> Provided data:
################

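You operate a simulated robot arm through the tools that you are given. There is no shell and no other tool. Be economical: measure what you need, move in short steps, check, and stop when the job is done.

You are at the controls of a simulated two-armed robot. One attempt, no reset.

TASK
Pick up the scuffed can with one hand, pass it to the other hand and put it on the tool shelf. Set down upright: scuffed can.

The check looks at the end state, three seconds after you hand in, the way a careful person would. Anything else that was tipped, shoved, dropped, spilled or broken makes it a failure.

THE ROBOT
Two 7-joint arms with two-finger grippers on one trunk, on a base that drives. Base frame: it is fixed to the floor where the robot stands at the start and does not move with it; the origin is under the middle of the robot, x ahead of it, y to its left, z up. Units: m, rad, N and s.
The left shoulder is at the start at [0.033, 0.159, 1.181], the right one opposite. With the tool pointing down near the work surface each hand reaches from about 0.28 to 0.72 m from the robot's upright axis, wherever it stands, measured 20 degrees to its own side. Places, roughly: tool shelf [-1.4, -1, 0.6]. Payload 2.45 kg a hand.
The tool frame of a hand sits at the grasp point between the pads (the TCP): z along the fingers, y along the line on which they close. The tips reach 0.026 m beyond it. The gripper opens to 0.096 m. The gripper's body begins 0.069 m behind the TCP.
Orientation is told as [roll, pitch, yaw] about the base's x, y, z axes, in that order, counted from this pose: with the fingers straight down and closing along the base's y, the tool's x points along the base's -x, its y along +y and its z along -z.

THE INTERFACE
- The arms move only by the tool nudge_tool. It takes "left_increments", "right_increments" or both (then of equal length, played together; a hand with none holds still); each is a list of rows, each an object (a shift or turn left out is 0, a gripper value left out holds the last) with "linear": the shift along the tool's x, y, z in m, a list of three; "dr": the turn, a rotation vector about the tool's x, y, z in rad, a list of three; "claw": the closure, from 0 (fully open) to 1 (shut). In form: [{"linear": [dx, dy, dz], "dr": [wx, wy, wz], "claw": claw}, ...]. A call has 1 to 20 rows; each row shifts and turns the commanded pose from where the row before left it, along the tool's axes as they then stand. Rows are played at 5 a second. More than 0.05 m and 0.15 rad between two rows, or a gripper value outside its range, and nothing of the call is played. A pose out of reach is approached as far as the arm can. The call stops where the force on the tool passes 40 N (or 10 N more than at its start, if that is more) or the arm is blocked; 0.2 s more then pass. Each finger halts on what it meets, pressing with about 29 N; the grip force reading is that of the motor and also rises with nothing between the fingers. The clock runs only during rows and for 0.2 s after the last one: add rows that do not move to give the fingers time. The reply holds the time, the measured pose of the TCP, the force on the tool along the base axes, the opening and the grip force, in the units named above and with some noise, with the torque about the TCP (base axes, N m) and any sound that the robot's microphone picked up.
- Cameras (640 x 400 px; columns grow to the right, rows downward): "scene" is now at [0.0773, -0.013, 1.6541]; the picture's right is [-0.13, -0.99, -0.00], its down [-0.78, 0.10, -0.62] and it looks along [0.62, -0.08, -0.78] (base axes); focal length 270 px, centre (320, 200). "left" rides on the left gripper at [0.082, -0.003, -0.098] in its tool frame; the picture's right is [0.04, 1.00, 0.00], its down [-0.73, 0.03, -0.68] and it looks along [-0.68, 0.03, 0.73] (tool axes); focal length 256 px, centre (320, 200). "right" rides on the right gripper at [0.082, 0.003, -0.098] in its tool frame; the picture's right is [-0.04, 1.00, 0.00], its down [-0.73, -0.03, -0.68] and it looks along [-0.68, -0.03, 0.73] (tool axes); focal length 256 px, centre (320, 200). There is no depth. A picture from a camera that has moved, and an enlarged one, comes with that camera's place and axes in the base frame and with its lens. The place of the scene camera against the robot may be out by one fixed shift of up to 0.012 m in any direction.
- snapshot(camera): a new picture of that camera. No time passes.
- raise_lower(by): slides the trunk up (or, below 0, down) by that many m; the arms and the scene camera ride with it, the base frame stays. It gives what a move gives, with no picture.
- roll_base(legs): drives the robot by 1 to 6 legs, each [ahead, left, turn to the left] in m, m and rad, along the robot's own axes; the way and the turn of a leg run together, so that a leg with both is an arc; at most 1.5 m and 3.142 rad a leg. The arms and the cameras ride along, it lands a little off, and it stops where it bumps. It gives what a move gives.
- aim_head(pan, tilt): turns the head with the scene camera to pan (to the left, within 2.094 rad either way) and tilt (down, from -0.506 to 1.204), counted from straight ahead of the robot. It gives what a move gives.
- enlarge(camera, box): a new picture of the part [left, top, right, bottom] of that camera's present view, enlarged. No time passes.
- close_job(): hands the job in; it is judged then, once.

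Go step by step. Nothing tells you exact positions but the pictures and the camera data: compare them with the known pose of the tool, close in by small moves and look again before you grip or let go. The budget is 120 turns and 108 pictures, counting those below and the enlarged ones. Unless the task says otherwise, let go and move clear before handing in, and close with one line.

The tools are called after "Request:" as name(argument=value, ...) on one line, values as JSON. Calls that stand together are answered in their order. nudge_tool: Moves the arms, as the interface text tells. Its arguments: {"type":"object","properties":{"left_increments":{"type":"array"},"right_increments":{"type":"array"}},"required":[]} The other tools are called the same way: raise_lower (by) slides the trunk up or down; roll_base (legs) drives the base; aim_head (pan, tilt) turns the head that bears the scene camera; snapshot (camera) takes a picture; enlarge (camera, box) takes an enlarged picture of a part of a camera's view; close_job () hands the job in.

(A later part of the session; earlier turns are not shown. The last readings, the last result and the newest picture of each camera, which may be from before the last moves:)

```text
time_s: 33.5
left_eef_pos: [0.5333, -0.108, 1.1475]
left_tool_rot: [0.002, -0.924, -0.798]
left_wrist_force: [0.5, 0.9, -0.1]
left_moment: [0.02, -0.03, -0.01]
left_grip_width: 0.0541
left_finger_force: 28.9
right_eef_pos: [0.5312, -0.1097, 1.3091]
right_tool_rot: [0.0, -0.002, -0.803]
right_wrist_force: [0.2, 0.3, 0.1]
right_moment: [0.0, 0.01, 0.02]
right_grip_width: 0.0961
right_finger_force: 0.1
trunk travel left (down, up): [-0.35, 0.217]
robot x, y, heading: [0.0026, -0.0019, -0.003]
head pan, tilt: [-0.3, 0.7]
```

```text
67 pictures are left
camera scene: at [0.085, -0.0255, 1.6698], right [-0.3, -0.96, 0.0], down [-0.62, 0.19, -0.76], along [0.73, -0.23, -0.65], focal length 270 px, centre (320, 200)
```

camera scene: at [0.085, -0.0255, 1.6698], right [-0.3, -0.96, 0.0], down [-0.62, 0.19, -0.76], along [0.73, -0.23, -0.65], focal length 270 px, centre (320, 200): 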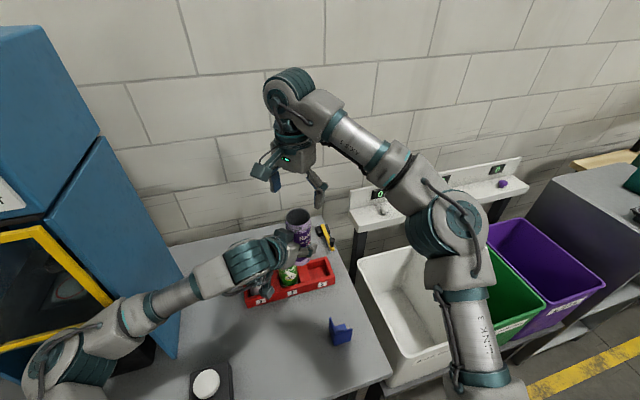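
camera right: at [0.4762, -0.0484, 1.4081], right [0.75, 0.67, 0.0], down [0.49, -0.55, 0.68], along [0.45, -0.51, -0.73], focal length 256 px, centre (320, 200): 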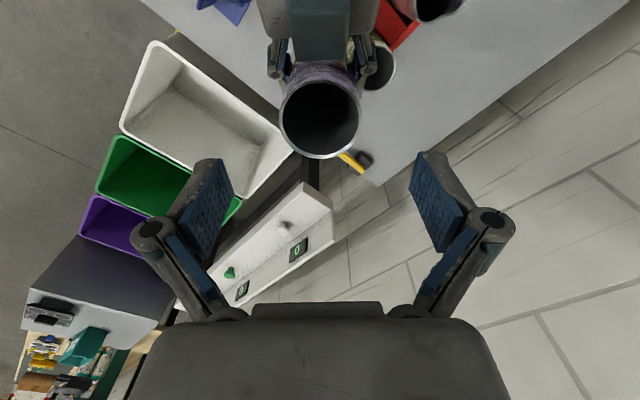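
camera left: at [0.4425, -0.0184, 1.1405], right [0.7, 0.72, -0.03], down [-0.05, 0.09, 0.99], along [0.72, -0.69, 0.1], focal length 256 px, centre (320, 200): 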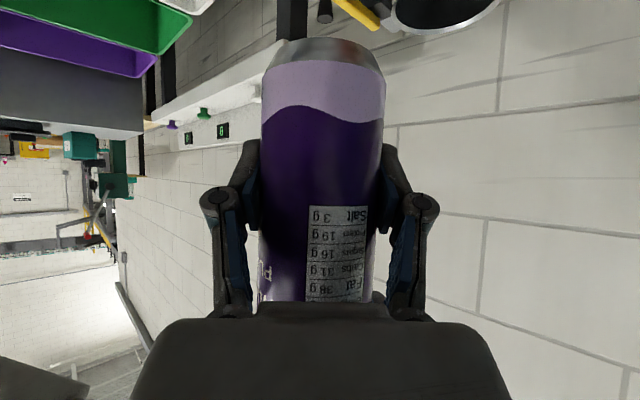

################

The listing above needs to be output again exactly. Don't include the pictures.

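You operate a simulated robot arm through the tools that you are given. There is no shell and no other tool. Be economical: measure what you need, move in short steps, check, and stop when the job is done.

You are at the controls of a simulated two-armed robot. One attempt, no reset.

TASK
Pick up the scuffed can with one hand, pass it to the other hand and put it on the tool shelf. Set down upright: scuffed can.

The check looks at the end state, three seconds after you hand in, the way a careful person would. Anything else that was tipped, shoved, dropped, spilled or broken makes it a failure.

THE ROBOT
Two 7-joint arms with two-finger grippers on one trunk, on a base that drives. Base frame: it is fixed to the floor where the robot stands at the start and does not move with it; the origin is under the middle of the robot, x ahead of it, y to its left, z up. Units: m, rad, N and s.
The left shoulder is at the start at [0.033, 0.159, 1.181], the right one opposite. With the tool pointing down near the work surface each hand reaches from about 0.28 to 0.72 m from the robot's upright axis, wherever it stands, measured 20 degrees to its own side. Places, roughly: tool shelf [-1.4, -1, 0.6]. Payload 2.45 kg a hand.
The tool frame of a hand sits at the grasp point between the pads (the TCP): z along the fingers, y along the line on which they close. The tips reach 0.026 m beyond it. The gripper opens to 0.096 m. The gripper's body begins 0.069 m behind the TCP.
Orientation is told as [roll, pitch, yaw] about the base's x, y, z axes, in that order, counted from this pose: with the fingers straight down and closing along the base's y, the tool's x points along the base's -x, its y along +y and its z along -z.

THE INTERFACE
- The arms move only by the tool nudge_tool. It takes "left_increments", "right_increments" or both (then of equal length, played together; a hand with none holds still); each is a list of rows, each an object (a shift or turn left out is 0, a gripper value left out holds the last) with "linear": the shift along the tool's x, y, z in m, a list of three; "dr": the turn, a rotation vector about the tool's x, y, z in rad, a list of three; "claw": the closure, from 0 (fully open) to 1 (shut). In form: [{"linear": [dx, dy, dz], "dr": [wx, wy, wz], "claw": claw}, ...]. A call has 1 to 20 rows; each row shifts and turns the commanded pose from where the row before left it, along the tool's axes as they then stand. Rows are played at 5 a second. More than 0.05 m and 0.15 rad between two rows, or a gripper value outside its range, and nothing of the call is played. A pose out of reach is approached as far as the arm can. The call stops where the force on the tool passes 40 N (or 10 N more than at its start, if that is more) or the arm is blocked; 0.2 s more then pass. Each finger halts on what it meets, pressing with about 29 N; the grip force reading is that of the motor and also rises with nothing between the fingers. The clock runs only during rows and for 0.2 s after the last one: add rows that do not move to give the fingers time. The reply holds the time, the measured pose of the TCP, the force on the tool along the base axes, the opening and the grip force, in the units named above and with some noise, with the torque about the TCP (base axes, N m) and any sound that the robot's microphone picked up.
- Cameras (640 x 400 px; columns grow to the right, rows downward): "scene" is now at [0.0773, -0.013, 1.6541]; the picture's right is [-0.13, -0.99, -0.00], its down [-0.78, 0.10, -0.62] and it looks along [0.62, -0.08, -0.78] (base axes); focal length 270 px, centre (320, 200). "left" rides on the left gripper at [0.082, -0.003, -0.098] in its tool frame; the picture's right is [0.04, 1.00, 0.00], its down [-0.73, 0.03, -0.68] and it looks along [-0.68, 0.03, 0.73] (tool axes); focal length 256 px, centre (320, 200). "right" rides on the right gripper at [0.082, 0.003, -0.098] in its tool frame; the picture's right is [-0.04, 1.00, 0.00], its down [-0.73, -0.03, -0.68] and it looks along [-0.68, -0.03, 0.73] (tool axes); focal length 256 px, centre (320, 200). There is no depth. A picture from a camera that has moved, and an enlarged one, comes with that camera's place and axes in the base frame and with its lens. The place of the scene camera against the robot may be out by one fixed shift of up to 0.012 m in any direction.
- snapshot(camera): a new picture of that camera. No time passes.
- raise_lower(by): slides the trunk up (or, below 0, down) by that many m; the arms and the scene camera ride with it, the base frame stays. It gives what a move gives, with no picture.
- roll_base(legs): drives the robot by 1 to 6 legs, each [ahead, left, turn to the left] in m, m and rad, along the robot's own axes; the way and the turn of a leg run together, so that a leg with both is an arc; at most 1.5 m and 3.142 rad a leg. The arms and the cameras ride along, it lands a little off, and it stops where it bumps. It gives what a move gives.
- aim_head(pan, tilt): turns the head with the scene camera to pan (to the left, within 2.094 rad either way) and tilt (down, from -0.506 to 1.204), counted from straight ahead of the robot. It gives what a move gives.
- enlarge(camera, box): a new picture of the part [left, top, right, bottom] of that camera's present view, enlarged. No time passes.
- close_job(): hands the job in; it is judged then, once.

Go step by step. Nothing tells you exact positions but the pictures and the camera data: compare them with the known pose of the tool, close in by small moves and look again before you grip or let go. The budget is 120 turns and 108 pictures, counting those below and the enlarged ones. Unless the task says otherwise, let go and move clear before handing in, and close with one line.

The tools are called after "Request:" as name(argument=value, ...) on one line, values as JSON. Calls that stand together are answered in their order. nudge_tool: Moves the arms, as the interface text tells. Its arguments: {"type":"object","properties":{"left_increments":{"type":"array"},"right_increments":{"type":"array"}},"required":[]} The other tools are called the same way: raise_lower (by) slides the trunk up or down; roll_base (legs) drives the base; aim_head (pan, tilt) turns the head that bears the scene camera; snapshot (camera) takes a picture; enlarge (camera, box) takes an enlarged picture of a part of a camera's view; close_job () hands the job in.

(A later part of the session; earlier turns are not shown. The last readings, the last result and the newest picture of each camera, which may be from before the last moves:)

```text
time_s: 33.5
left_eef_pos: [0.5333, -0.108, 1.1475]
left_tool_rot: [0.002, -0.924, -0.798]
left_wrist_force: [0.5, 0.9, -0.1]
left_moment: [0.02, -0.03, -0.01]
left_grip_width: 0.0541
left_finger_force: 28.9
right_eef_pos: [0.5312, -0.1097, 1.3091]
right_tool_rot: [0.0, -0.002, -0.803]
right_wrist_force: [0.2, 0.3, 0.1]
right_moment: [0.0, 0.01, 0.02]
right_grip_width: 0.0961
right_finger_force: 0.1
trunk travel left (down, up): [-0.35, 0.217]
robot x, y, heading: [0.0026, -0.0019, -0.003]
head pan, tilt: [-0.3, 0.7]
```

```text
67 pictures are left
camera scene: at [0.085, -0.0255, 1.6698], right [-0.3, -0.96, 0.0], down [-0.62, 0.19, -0.76], along [0.73, -0.23, -0.65], focal length 270 px, centre (320, 200)
```

camera scene: at [0.085, -0.0255, 1.6698], right [-0.3, -0.96, 0.0], down [-0.62, 0.19, -0.76], along [0.73, -0.23, -0.65], focal length 270 px, centre (320, 200): 
camera right: at [0.4762, -0.0484, 1.4081], right [0.75, 0.67, 0.0], down [0.49, -0.55, 0.68], along [0.45, -0.51, -0.73], focal length 256 px, centre (320, 200): 
camera left: at [0.4425, -0.0184, 1.1405], right [0.7, 0.72, -0.03], down [-0.05, 0.09, 0.99], along [0.72, -0.69, 0.1], focal length 256 px, centre (320, 200): 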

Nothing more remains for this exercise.